NEW ALBANY, Ind. — The converted warehouse is on a dead-end street in a sketchy neighborhood. Railroad tracks run nearby, and this place seems to be on the wrong side of those. An auto salvage business is at the end of the narrow street, and past that rises an earthen berm, and past that the Ohio River flows.
Inside this unadorned building is the last place you’d expect to find the owner of a Kentucky Derby horse three days before the race. Yet there stood Mick Ruis on Wednesday evening, sweat trickling down his back and a grin spreading across his face. He is at home.
“I’d rather be here than anywhere else,” says Ruis, owner and trainer of Bolt D’Oro, one of the prime contenders for Saturday’s 144th running of the Kentucky Derby.
Ruis’ dark eyes sparkle as he watches 25 kids working on wrestling mats. Someone found out that Ruis was an old high school wrestler and decided, what the heck, while he’s in the area let’s invite him to drop by Invicta Wrestling Academy, a blue-collar club that is run by Isaac Knable, a former Indiana University standout. To the surprise of everyone – well, everyone who doesn’t know Ruis – he eagerly accepted.

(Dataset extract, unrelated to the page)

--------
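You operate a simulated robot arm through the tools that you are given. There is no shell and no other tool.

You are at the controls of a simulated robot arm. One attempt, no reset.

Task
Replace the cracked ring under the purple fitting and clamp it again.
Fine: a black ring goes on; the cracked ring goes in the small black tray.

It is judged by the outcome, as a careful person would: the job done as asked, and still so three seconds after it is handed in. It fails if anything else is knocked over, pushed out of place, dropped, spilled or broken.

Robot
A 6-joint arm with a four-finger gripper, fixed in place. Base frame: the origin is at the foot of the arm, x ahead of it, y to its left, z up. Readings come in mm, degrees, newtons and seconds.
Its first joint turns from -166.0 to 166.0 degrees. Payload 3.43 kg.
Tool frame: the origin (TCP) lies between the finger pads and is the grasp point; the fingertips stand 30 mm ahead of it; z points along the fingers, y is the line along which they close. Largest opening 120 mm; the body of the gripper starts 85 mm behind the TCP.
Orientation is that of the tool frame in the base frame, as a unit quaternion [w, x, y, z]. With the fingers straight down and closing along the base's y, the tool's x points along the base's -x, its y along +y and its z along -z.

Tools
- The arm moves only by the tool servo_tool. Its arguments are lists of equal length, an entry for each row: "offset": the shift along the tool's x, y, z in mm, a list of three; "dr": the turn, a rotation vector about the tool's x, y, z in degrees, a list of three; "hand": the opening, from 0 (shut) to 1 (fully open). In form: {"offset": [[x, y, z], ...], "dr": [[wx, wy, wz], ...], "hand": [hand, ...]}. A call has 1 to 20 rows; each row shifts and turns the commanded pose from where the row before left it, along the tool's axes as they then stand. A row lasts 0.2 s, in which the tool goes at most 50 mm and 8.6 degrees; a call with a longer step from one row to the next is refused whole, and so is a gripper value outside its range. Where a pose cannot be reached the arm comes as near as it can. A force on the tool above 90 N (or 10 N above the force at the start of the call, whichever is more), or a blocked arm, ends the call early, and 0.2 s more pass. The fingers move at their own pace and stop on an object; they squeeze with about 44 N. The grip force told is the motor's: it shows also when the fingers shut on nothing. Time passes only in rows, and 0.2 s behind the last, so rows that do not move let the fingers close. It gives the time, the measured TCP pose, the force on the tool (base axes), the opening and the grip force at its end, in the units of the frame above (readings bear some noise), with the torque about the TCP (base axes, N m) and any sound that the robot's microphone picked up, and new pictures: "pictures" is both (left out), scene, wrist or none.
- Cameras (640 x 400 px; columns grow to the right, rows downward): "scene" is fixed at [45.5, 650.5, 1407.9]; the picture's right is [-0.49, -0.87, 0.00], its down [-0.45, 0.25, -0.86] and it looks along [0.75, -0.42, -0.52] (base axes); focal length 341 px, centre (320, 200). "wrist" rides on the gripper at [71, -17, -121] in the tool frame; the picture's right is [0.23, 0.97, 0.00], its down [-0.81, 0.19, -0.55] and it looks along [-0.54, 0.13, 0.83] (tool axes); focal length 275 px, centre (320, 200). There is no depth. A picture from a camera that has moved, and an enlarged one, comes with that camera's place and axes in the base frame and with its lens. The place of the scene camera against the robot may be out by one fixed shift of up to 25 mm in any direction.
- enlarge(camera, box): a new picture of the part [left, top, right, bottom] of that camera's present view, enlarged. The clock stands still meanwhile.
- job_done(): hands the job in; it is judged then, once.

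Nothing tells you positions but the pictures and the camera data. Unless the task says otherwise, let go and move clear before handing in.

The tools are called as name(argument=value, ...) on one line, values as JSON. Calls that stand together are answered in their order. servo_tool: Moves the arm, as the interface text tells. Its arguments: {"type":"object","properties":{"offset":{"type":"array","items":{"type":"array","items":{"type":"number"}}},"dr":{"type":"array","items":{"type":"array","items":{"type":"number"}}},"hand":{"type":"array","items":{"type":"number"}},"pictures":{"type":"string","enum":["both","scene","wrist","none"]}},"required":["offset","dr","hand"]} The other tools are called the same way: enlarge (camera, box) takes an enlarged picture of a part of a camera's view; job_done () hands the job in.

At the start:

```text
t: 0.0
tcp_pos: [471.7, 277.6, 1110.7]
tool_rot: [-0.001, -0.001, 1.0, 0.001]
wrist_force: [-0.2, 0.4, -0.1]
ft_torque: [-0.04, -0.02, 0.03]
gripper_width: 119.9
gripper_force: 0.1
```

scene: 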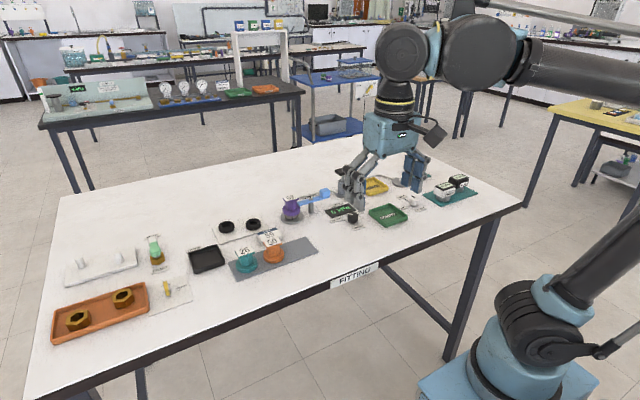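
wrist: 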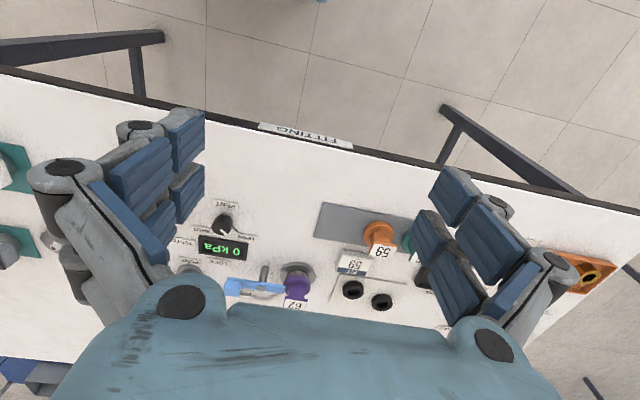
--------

Across the river, downtown Louisville is rife with the rich and famous. Scions of old money and captains of industry, entertainers and athletes, they’re all pouring in from around the globe to give the city its fleeting annual dose of glamour. Prices for hotel rooms, drinks and Uber rides skyrocket accordingly.

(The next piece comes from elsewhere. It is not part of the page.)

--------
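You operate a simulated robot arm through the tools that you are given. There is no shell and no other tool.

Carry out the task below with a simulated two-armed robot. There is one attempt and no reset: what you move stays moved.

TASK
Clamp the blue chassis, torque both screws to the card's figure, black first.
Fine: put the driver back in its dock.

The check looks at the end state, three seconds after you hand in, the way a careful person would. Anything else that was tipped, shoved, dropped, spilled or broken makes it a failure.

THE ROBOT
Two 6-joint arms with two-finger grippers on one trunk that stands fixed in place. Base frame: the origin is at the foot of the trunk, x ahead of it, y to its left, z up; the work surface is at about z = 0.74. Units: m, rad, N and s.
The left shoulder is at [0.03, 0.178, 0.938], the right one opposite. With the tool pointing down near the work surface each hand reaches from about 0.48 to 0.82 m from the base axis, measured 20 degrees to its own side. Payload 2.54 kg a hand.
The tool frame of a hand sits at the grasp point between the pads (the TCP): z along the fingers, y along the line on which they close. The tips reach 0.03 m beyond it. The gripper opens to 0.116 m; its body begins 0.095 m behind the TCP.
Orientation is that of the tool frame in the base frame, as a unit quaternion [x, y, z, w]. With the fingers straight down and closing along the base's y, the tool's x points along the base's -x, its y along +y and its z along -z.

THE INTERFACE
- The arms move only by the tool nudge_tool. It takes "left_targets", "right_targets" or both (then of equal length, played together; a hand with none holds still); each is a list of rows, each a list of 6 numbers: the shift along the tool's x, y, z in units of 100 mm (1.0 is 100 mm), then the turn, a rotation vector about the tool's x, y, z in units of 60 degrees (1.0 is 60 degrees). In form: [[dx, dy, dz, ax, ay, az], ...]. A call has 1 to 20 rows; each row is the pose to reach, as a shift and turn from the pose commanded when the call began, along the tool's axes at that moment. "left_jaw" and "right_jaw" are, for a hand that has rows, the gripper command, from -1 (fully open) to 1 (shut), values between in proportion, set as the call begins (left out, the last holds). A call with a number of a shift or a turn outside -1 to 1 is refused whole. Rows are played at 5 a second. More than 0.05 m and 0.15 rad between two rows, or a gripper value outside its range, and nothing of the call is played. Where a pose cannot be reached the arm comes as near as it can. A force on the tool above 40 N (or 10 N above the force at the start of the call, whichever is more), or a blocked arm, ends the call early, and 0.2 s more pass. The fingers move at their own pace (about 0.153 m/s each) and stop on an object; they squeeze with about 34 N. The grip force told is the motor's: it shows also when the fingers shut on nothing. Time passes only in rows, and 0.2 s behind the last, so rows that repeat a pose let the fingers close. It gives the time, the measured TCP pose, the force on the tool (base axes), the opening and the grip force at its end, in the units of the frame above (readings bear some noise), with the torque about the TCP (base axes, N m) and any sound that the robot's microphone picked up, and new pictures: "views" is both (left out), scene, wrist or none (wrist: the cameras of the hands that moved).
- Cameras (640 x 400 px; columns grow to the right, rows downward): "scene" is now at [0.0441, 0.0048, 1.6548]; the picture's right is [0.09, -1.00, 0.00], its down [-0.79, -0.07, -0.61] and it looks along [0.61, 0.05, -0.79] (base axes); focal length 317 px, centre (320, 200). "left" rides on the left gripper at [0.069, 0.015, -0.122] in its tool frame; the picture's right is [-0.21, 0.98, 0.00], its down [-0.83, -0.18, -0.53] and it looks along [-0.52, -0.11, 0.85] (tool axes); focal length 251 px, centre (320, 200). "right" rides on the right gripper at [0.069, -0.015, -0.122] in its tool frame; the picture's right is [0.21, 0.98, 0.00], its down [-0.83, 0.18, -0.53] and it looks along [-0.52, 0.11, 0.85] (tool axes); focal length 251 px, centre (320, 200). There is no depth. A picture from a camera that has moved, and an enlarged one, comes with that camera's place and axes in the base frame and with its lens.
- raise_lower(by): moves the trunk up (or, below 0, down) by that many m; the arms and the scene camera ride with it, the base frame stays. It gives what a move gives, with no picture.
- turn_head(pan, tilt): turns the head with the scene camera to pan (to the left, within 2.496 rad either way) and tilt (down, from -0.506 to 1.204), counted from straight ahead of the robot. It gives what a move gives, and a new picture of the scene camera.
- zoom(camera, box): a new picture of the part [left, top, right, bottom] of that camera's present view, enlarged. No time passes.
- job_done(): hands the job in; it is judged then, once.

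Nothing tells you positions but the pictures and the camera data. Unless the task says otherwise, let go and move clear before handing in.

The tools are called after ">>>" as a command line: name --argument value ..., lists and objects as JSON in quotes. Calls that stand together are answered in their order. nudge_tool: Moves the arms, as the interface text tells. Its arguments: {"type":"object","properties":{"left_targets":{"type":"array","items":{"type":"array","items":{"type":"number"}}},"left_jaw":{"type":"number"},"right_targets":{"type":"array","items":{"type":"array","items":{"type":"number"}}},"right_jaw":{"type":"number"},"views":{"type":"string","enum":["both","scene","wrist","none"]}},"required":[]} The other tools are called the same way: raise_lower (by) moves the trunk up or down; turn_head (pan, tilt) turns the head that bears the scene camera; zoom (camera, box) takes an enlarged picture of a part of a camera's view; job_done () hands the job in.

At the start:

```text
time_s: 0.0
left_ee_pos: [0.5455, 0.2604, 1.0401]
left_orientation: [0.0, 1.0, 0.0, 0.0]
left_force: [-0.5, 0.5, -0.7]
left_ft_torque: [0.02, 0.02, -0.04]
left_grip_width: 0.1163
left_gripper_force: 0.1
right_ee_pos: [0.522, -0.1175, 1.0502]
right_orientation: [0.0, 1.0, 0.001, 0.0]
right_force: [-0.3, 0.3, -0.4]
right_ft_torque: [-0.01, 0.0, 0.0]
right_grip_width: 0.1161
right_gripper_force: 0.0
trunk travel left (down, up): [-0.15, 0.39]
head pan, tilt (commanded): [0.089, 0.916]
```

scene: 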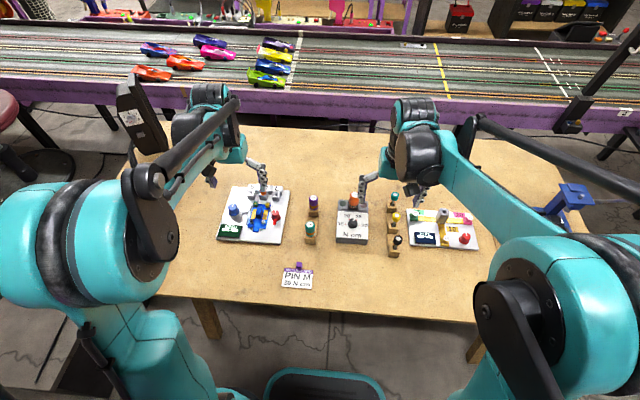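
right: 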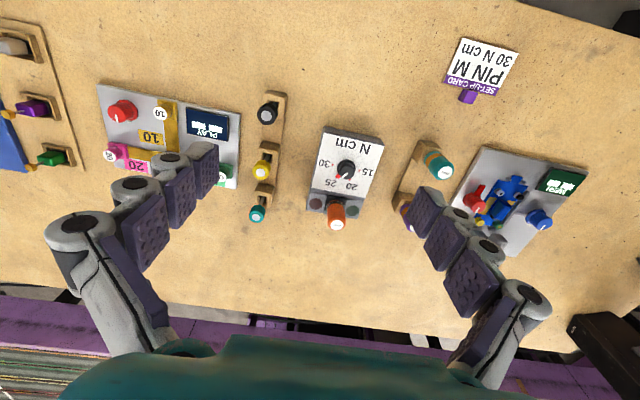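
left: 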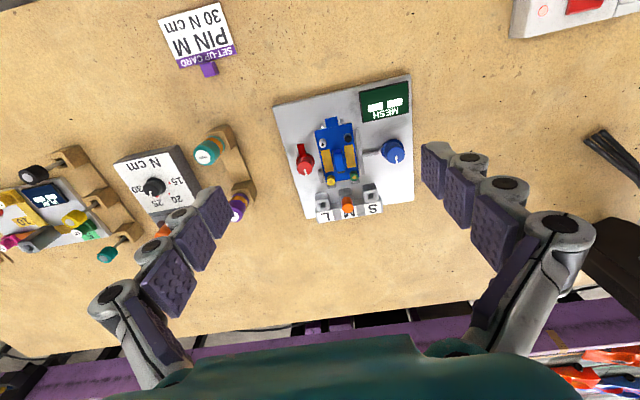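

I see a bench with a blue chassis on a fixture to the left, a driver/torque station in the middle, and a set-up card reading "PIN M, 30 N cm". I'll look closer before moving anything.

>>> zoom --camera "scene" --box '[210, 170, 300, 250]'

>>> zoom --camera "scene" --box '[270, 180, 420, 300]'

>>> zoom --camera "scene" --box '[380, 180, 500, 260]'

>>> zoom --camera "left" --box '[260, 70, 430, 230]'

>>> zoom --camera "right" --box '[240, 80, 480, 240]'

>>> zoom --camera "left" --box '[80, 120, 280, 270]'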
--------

What draws them all here are the 20 3-year-old horses who will contest the most famous horse race in America. The human connections to those 20 horses are the stars of the show, the celebrities of the moment.
Ruis is one of those stars, but he’s not in town for the black-tie parties, not here for the upper-crust cocktail crowd, not here to boost his status among the plutocrats. The 57-year-old has plenty of money, having sold majority interest in his American Scaffold company for $78 million, but watching blue-collar kids toil at the least glamorous of all sports in a stuffy warehouse – this is where his gritty identity is anchored.
“The basketball players get all the glory,” Ruis tells the kids. “The football players get all the glory. You guys get cauliflower ear and ringworm, right? But you love it. I loved it.”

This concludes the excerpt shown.